Dilution of the SC and ST (Prevention of Atrocities) Act

The emergence of the SC and ST (Prevention of Atrocities) (PoA) Act in 1989  proved the ineffectiveness of the Untouchablity (Offences) Act (later named as Protection of Civil Rights Act 1976) which was introduced with an objective of eradicating inherent discriminatory attitudes towards the Scheduled Castes and Scheduled Tribes. The very existence of this law, with its graphically detailed clauses, is an acknowledgement by the state that very specific kind of barbarities are committed against the SC and ST people. Although, figures of atrocities on Dalits in last decades question this constitutional framework of justice, the recent dilution of the SC/ST PoA Act 1989 by the Supreme Court should be seen in the backdrop of the growing atrocities on Dalits and Adivasis and it undermines their struggles for dignity. Contrary to the allegation of “abuse of law” by the Supreme Court, official data hints at a weak implementation of the SC/ST PoA Act instead of its misuse, with a strikingly low rate of convictions and increasing momentum of crimes. National Crime Records Bureau (NCRB) data reveals that under the SC/ST PoA Act 1989, while the charge-sheeting rate is 77 percent, the conviction rate is only 15.4 percent. Over the last ten years (2007-2017), there has been a 66% growth in crimes against Dalits. A report by the Human Rights Watch titled “Hidden Apartheid: Caste Discrimination against India’s Untouchables” had noted that “Dalits are frequently the victims of discriminatory treatment in the administration of justice. Prosecutors and judges fail to vigorously and faithfully pursue complaints brought by Dalits, which is evidenced by the high rate of acquittals in such cases”.

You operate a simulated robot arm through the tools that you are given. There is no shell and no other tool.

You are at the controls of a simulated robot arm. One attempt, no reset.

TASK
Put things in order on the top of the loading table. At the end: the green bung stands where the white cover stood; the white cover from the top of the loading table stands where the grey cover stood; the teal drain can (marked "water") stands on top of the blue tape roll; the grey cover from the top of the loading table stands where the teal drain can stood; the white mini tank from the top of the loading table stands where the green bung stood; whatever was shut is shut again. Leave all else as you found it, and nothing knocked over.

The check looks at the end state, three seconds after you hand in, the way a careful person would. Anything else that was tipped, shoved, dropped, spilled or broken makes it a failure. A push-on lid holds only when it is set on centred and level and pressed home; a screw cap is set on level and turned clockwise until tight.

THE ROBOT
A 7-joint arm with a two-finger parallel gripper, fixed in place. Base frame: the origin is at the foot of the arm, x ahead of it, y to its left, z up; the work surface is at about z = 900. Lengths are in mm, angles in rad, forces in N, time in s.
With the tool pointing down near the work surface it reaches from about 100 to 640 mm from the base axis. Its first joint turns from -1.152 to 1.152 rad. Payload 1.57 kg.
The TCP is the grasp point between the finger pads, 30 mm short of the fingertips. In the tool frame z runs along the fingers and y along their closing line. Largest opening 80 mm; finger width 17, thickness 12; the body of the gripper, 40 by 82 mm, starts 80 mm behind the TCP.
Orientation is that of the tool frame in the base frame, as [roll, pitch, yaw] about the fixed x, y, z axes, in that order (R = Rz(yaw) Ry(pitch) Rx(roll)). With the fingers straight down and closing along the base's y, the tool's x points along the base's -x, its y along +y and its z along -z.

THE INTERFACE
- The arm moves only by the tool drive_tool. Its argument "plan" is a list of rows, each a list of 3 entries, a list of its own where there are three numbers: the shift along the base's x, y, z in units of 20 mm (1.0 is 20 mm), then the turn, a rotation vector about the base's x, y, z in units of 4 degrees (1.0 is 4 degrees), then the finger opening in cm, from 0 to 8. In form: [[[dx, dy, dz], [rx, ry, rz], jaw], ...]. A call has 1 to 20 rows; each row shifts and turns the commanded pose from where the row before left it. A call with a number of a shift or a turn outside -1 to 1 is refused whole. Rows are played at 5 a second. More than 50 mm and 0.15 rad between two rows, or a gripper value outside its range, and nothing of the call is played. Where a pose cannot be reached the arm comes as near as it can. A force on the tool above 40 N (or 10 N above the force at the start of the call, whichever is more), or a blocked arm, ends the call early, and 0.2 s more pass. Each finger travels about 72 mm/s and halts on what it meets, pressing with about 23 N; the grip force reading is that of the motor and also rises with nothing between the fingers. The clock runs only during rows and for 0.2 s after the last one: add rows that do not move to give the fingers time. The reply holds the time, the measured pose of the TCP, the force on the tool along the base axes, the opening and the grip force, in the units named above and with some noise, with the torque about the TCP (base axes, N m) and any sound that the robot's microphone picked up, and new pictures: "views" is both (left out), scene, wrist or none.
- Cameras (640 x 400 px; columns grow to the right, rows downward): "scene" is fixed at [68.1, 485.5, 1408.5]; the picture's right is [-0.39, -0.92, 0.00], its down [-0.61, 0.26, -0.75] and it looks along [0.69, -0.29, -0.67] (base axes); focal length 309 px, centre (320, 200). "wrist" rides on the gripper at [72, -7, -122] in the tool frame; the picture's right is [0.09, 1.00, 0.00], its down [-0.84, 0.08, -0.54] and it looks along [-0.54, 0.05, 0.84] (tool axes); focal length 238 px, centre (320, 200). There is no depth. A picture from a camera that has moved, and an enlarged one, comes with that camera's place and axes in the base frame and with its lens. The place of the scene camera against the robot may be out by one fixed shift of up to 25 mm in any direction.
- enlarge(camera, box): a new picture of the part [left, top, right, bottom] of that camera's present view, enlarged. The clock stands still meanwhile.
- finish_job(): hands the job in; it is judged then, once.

It is quite obvious where the court’s sympathies lie. On the one hand, no effort is made to find out the impact of the law in society, whether it has actually reduced the number of atrocities, whether more atrocities are being brought to light and prosecuted and whether oppressed classes feel safe and secure as a result of the law. On the other, it is assumed that it is the law itself that is not promoting constitutional values of fraternity and integration of the society, and therefore needs to be given an interpretation as such. What non-Dalits or upper castes should do to promote fraternity is not clear from the judgment. Rather, it casts aspersions on Dalit victims saying that they file fake cases either out of vengeance or due to the greed of monetary compensation. This is contrary to Section 15 of the PoA which specifically mandates that a victim is to be treated with “fairness, respect and dignity”.

The Supreme Court simply cherry-picked data and uses some dubious reasoning to effectively gut the PoA Act, 1989. Its “directions”, whether intended or not, make it virtually impossible for any complaint to be registered against those who have committed an atrocity against Dalits. The Supreme Court is concerned with the “fear” of “false accusations” and “allegations” against “innocent people” who are at the mercy of “unscrupulous” elements out to trap and “stigmatise” them through arrest and denial of bail by filing cases of atrocity against these “unsuspecting” persons. The unsuspecting, innocent persons are persons belonging to non-SC castes in positions of authority/power either as public servants or employers. The unscrupulous elements are all persons belonging to the Scheduled castes holding primarily semi-skilled jobs in the cases discussed. In its order, the apex court had directed that public servants can only be arrested with the written permission of their appointing authority. In the case of private employees, it had said, the senior superintendent of police (SSP) concerned would have to allow it. As such, the apex court held that a preliminary inquiry should also be conducted before the FIR is registered to check whether the case falls within the parameters of the Atrocities Act or whether it was frivolous or motivated. The court also held that anticipatory bail should be allowed if the accused is able to prove that the complaint was malafide. It will mean that victims of atrocity crimes will now think twice before filing cases because neither will an FIR be filed immediately nor will the perpetrator be arrested. It is strange that the court did not realise the fact that for the underprivileged, registration of an FIR itself is a huge challenge as police officers routinely refuse to do so. A study, by the Economic & Political Weekly, had noted that nearly 50% of cases filed under the Act do not go to court and are closed by the police. It had also alluded to there being a “caste bias among the investigation officers”.

This is not the first time the Supreme Court has pushed its own notions of criminal justice onto a wider population in this arbitrary manner. The same bench (which diluted the SC/ST PoA Act, 1989) tried to gut Section 498-A of the IPC in a similar manner imposing ridiculous procedures to allegedly deter “false complaints” but in effect ensure no one would ever be prosecuted for an offense under Section 498-A.